A new AI tool, a better way of doing data analysis, a chance to help mold the future of entertainment technology that will be used by hundreds of millions of consumers. That’s a fair amount more exciting than being stuck optimizing one part of the machine.
“Many of the Hollywood players have embedded, historical audiences that are extremely loyal,” says Doonan. “If a very senior engineer could create new products and services that are that much more appealing to billions of global viewers/customers, that would be very attractive.”

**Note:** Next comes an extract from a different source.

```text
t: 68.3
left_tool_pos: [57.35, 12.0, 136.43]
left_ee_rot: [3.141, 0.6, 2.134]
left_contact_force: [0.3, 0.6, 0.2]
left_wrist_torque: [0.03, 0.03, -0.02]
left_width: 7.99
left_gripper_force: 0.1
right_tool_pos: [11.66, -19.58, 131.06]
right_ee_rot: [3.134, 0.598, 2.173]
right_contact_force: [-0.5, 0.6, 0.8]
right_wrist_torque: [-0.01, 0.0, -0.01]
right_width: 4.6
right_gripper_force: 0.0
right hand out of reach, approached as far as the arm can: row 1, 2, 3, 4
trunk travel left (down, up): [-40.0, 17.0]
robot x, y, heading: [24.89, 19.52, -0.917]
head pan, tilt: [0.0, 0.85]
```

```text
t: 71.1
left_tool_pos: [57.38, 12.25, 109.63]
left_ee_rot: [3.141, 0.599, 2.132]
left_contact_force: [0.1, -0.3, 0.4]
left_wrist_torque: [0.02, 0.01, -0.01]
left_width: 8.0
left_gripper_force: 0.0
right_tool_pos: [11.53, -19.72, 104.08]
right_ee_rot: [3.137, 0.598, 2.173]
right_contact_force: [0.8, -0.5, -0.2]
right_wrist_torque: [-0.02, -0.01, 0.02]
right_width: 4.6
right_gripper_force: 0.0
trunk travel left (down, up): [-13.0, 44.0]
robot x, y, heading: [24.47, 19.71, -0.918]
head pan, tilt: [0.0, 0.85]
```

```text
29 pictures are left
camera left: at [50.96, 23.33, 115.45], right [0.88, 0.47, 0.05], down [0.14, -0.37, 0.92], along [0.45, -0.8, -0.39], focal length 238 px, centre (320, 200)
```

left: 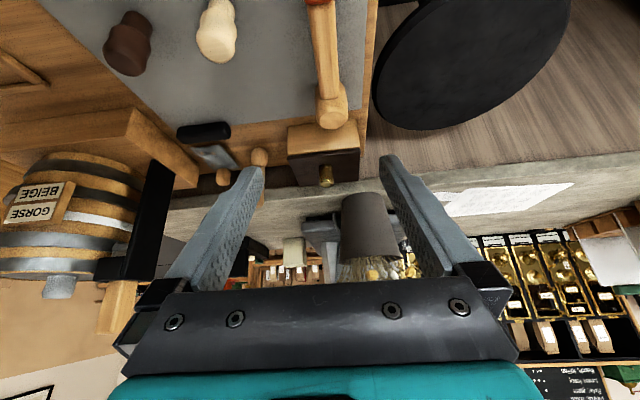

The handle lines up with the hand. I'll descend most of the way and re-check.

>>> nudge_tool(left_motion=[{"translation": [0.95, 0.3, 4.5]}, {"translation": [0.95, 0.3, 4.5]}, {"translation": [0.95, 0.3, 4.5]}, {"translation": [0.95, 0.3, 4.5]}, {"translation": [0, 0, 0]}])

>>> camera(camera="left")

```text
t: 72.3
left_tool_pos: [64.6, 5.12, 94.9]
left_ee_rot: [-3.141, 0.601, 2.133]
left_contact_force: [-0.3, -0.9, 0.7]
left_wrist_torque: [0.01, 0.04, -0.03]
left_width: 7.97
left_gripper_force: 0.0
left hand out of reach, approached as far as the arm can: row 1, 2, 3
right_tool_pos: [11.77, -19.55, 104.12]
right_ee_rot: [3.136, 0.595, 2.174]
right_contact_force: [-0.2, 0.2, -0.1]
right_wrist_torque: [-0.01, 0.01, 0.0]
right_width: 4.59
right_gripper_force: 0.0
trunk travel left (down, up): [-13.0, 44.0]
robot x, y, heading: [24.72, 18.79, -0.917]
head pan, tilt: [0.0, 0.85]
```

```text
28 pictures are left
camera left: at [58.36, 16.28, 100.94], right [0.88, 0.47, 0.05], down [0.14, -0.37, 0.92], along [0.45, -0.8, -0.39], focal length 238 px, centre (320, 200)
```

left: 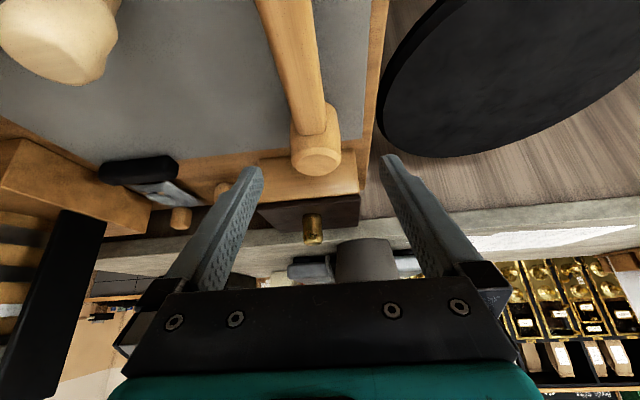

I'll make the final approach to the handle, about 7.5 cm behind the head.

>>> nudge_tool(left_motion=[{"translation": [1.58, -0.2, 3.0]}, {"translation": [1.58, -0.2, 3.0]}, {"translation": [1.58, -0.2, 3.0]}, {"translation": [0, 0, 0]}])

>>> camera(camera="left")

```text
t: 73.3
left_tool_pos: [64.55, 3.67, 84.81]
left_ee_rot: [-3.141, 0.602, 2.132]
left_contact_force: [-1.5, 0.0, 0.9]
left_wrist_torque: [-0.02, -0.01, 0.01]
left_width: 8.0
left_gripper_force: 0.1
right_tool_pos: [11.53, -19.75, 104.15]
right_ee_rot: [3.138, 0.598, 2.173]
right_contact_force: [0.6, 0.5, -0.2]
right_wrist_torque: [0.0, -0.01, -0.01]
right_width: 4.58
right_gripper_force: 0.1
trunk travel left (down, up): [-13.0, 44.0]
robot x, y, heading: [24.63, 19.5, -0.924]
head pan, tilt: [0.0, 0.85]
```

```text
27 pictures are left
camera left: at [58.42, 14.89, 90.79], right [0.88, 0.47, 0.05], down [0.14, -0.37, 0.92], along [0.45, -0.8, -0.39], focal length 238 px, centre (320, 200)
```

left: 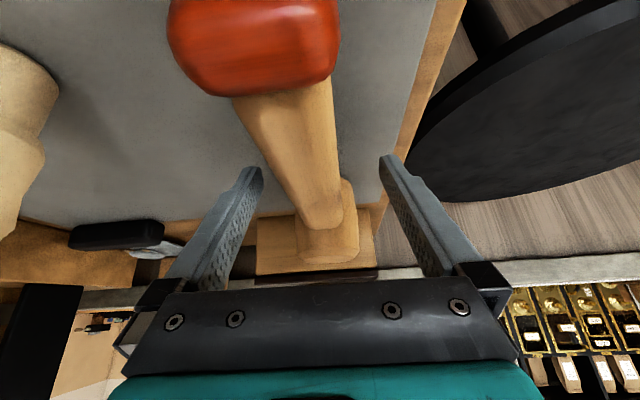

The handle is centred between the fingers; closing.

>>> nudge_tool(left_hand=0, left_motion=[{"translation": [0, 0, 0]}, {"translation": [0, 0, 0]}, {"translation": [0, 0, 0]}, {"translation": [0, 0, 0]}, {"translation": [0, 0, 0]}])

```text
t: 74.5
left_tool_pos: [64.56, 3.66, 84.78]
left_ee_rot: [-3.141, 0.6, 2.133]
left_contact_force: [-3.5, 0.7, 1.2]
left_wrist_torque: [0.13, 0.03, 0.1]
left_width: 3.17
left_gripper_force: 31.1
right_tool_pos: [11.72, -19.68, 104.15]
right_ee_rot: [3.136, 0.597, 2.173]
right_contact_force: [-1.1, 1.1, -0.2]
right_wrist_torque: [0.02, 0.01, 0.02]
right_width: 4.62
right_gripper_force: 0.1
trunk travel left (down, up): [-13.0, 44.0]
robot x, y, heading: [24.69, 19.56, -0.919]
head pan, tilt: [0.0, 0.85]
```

Plus, there are the perks of attending movie premieres and getting within shouting distance of beautiful A-listers or working on a historic studio lot — something a tech pure-play can’t offer in quite the same way. (Straddling that sweet spot are Amazon and Netflix, which operate at Culver Studios and Sunset Bronson Studios, respectively.)
“In Hollywood studios, tech professionals get the opportunity to collaborate with writers, directors and other creative minds,” says Pollak. “That can be a uniquely inspiring and exciting work environment, especially for tech workers who are film enthusiasts.”

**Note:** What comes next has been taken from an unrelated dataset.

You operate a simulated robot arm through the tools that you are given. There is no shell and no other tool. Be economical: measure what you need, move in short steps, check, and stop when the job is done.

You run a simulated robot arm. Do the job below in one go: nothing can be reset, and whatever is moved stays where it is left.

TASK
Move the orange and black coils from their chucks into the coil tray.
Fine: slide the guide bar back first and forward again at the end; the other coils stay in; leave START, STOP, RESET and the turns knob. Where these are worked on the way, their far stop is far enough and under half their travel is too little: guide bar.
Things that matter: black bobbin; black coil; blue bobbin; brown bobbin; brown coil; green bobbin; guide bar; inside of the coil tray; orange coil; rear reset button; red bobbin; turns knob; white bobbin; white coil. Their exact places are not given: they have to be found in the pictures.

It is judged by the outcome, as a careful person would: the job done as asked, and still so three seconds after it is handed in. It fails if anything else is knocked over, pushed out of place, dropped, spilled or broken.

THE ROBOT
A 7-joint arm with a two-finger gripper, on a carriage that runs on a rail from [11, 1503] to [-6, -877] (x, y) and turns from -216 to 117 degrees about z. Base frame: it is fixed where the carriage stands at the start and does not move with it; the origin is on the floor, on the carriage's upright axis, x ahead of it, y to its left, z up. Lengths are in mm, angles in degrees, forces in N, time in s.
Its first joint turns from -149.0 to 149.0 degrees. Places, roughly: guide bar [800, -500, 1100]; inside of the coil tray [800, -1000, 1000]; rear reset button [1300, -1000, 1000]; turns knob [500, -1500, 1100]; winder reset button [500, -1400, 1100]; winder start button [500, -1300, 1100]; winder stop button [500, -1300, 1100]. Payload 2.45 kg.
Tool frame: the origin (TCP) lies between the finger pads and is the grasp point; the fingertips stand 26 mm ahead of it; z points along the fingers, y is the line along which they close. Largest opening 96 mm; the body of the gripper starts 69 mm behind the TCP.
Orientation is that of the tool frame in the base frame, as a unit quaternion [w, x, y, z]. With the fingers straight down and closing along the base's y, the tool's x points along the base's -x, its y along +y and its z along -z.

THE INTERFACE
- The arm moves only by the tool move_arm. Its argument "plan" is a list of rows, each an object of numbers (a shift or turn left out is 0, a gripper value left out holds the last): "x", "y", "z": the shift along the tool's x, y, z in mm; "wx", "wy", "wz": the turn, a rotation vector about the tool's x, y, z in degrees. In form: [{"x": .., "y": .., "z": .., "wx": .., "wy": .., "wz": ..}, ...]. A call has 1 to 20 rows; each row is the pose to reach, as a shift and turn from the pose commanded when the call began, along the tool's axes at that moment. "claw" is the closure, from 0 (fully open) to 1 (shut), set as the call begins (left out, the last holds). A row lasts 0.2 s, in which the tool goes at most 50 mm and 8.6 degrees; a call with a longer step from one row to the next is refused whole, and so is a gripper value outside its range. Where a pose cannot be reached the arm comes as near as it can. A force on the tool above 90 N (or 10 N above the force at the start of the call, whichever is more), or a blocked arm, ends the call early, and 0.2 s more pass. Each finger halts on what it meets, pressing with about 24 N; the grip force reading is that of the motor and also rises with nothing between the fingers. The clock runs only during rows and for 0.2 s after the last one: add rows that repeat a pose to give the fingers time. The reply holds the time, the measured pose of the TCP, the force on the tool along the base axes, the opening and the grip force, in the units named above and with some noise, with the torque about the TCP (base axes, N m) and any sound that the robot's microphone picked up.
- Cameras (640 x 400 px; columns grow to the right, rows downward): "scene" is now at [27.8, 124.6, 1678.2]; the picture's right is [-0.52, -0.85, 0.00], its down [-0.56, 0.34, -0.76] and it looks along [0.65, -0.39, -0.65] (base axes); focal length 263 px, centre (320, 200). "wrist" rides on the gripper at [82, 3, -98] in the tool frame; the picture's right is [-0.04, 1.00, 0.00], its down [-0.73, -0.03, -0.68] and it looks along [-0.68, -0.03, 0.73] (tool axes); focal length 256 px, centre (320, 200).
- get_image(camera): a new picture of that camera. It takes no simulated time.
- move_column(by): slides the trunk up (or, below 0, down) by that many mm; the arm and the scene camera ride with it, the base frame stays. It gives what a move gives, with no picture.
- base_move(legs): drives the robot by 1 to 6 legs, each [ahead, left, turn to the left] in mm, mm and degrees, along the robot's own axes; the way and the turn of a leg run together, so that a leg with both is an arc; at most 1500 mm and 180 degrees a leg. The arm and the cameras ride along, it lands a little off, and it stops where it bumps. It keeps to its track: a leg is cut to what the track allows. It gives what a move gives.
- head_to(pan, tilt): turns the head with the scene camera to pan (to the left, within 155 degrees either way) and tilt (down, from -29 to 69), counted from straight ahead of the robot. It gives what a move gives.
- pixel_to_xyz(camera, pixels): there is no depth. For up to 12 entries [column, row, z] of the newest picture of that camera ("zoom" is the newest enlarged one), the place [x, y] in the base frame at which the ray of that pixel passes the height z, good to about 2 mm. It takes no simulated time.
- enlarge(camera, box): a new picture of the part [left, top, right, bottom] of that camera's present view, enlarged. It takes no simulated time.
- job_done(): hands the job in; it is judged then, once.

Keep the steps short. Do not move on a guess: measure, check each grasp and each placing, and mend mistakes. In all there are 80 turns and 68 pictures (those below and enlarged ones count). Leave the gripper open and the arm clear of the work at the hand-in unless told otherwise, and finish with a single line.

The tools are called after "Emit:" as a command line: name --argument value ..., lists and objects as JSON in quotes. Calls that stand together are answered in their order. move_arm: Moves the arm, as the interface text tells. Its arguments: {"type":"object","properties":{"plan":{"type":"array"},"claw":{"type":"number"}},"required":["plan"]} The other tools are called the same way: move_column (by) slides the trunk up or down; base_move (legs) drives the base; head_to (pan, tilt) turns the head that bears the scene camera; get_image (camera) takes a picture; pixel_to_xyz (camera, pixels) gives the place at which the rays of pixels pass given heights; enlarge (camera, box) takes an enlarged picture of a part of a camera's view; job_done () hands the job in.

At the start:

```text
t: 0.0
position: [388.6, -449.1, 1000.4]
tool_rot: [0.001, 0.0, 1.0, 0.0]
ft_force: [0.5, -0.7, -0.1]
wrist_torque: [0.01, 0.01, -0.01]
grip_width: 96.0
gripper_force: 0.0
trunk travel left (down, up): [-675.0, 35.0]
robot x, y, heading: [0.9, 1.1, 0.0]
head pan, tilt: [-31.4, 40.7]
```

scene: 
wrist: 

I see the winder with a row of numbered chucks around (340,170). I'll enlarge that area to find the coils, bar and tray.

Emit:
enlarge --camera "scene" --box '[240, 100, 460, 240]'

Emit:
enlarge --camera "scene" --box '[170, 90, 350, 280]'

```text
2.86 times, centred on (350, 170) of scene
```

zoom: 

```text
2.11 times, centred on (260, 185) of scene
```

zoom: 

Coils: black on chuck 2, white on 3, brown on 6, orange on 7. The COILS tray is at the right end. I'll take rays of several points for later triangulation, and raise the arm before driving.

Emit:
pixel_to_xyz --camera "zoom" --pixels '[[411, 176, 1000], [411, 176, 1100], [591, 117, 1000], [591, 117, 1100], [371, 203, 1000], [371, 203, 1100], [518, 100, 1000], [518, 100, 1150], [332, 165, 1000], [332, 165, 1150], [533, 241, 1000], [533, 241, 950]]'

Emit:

But Then There’s the Money
Compensation and perks-wise, it can be tough for a legacy TV or film studio to compete with a place like Nvidia or Microsoft. Stories just a couple of weeks ago chronicled how a mid-level Nvidia employee who held onto their equity for the last five years would now be a multimillionaire thanks to the stock’s 3,000 percent growth in that time. (Just to horrify everyone, here’s what the last five years looks like for the major entertainment players: Paramount, -77 percent; WBD, -70 percent; Disney, -30 percent; Comcast, -11 percent; Amazon +96 percent; Netflix +108 percent; and Apple, +362 percent.)

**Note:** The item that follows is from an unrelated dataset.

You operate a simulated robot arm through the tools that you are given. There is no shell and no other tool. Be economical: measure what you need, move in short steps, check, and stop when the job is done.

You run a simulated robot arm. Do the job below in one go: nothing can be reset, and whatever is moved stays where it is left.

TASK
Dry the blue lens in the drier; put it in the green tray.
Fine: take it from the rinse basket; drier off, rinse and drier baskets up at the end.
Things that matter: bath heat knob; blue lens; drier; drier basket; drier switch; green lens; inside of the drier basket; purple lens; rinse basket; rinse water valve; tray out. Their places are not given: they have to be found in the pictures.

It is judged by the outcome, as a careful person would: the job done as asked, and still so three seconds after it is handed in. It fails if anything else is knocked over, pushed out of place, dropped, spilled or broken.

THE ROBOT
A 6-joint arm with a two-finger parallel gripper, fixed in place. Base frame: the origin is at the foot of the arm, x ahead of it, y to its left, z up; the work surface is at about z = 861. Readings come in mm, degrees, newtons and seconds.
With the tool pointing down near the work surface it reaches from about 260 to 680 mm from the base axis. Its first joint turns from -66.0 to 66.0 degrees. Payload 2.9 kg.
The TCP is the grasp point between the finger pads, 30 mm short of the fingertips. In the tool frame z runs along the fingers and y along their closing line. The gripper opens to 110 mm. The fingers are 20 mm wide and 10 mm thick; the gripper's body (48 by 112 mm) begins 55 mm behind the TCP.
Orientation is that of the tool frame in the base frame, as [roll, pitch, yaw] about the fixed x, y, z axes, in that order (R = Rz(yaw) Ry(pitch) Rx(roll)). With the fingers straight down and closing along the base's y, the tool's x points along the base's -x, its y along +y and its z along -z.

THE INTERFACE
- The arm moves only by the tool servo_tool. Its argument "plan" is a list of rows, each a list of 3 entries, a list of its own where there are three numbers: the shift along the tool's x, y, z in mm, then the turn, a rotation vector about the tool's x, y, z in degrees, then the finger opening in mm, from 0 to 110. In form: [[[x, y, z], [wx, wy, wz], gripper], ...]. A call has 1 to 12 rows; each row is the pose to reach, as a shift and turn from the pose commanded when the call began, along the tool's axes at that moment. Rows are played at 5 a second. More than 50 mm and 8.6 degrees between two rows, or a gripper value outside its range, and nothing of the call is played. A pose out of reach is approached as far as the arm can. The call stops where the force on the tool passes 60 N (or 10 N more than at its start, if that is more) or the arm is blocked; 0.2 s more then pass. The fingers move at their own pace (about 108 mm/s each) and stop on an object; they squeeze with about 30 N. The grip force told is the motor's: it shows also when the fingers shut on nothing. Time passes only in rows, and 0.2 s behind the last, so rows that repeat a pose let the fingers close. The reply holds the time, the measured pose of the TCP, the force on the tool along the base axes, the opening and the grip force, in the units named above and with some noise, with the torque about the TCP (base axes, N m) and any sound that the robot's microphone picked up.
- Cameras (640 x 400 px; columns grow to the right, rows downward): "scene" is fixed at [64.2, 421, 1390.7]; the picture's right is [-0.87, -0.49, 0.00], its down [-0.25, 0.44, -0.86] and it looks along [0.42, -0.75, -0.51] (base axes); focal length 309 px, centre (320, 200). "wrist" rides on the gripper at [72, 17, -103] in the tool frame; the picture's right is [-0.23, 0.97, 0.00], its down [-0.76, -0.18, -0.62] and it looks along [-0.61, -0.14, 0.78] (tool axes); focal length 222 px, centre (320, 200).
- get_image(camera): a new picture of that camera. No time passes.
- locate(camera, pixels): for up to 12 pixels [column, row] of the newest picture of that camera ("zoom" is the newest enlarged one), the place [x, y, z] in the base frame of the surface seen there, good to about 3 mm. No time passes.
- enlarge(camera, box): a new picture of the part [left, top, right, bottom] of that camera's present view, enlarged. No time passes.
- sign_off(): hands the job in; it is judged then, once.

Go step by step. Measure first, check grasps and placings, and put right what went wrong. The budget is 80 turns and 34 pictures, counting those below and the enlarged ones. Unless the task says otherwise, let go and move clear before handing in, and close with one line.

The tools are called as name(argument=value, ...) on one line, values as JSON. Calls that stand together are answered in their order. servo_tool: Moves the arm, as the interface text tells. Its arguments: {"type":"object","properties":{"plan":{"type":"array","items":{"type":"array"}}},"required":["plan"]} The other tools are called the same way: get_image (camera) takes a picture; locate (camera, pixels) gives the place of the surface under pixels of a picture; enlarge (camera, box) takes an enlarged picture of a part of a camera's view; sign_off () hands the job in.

“It is definitely harder in companies that have depressed stock prices, that are going through cost cuts, that have less of the sexy things like content that they’re committing to,” says DeBevoise.
But “people still are paying high salaries for tech positions in Hollywood,” says JLS Media’s Joanna Sucherman, who has placed senior leaders at clients such as Fox, Disney and NBC. “They’re not Netflix salaries, they’re not tech salaries, but they are strong competitive salaries.”
According to ZipRecruiter’s Pollak, the average base salary in a job listing for a data scientist in Los Angeles is $119,000, but for a data scientist working on streaming in particular, that average jumps to $178,000.
To echo Sucherman, though, they are not Netflix salaries. A current job posting for a machine learning research scientist (in Los Gatos) has a salary range of $400,000 to $960,000, with the candidate ultimately deciding how much salary versus stock they receive. A data engineer in Los Angeles can make between $170,000 and $720,000 annually. Over at Disney, a principal software engineer can make $180,700 to $242,300 in L.A.
Even though the cost of living in L.A. can feel unsustainable — just look at any of our Salary Confessions for proof — it nevertheless remains arguably more affordable than Palo Alto or Mountain View or San Francisco.
The entertainment players with tech roots are more likely to pony up cash. SPMB’s Doonan says that some companies — Netflix and Amazon, namely — offer similar compensation packages to major tech firms, including base pay, bonuses, equity and vesting schedules.
Although legacy studios don’t have an issue with offering attractive salaries, Doonan notes, “they really struggle to understand the equity package that it takes to land someone who is used to the tech company compensation structure.”
One of the big sticking points is that tech companies can allow employees to vest their stock grants on a quarterly basis rather than over four years, for example.
“Some executives within media companies, and these are very senior people, don’t even believe me when I walk them through the [size of the] equity grants and vesting schedules of tech executives,” says Doonan. While they’re “not wrong to ask that question . . . the answer is that if you want to compete with big tech, you need to mirror their compensation packages. Otherwise, it’s not worth even getting into the game.”
That’s not to say that every historic Hollywood house doesn’t have their head in the game. WBD, as he understands it, may not be as aggressive on compensation, but is “much more flexible than the traditional players.” (Of course, this would be more valuable if WBD’s stock didn’t keep hitting record lows.)
Media companies are also often willing to offer multi-year contracts where pure-play tech companies do not. This can be viewed as a good or bad thing, depending on whether you consider a contract as a sign of job security or a tether preventing you from jumping to a better gig.
Baby Steps
Any major studio looking to remake itself in the image of Silicon Valley has a real task ahead, one that involves reframing the way it views technology, and how much it is willing to cede some control to — or at least share its front row with — its engineers and developers over its tastemakers and creatives.
The common jeer at Netflix, after all, is that it depends on algorithms and data at the expense of the human element of filmmaking. And the looming specter of AI dominated the picket lines all last year. But the former has comfortably taken the throne as the top streaming platform thanks to its tech savvy, and the latter seems more a matter of coexistence rather than elimination.
If anything, Old Hollywood’s derision of technological advancement may impact its ability to attract the best talent — and remain relevant in a world dominated by social media entertainment and increasingly short attention spans. (One alternative: Outsourcing tech infrastructure to companies like DeBevoise’s Brightcove, which counts AMC Networks as one of its reference customers. Most major media companies use a mix of homegrown talent and third-party vendors, he says.)
“Reconciling this can be a challenge, and is one reason why I did not advise most of my traditional media companies to hire directly from big tech,” says Doonan. “They may have aspirations to become a tech company, but there are many steps to get there and those are often overlooked, especially in a hot market.”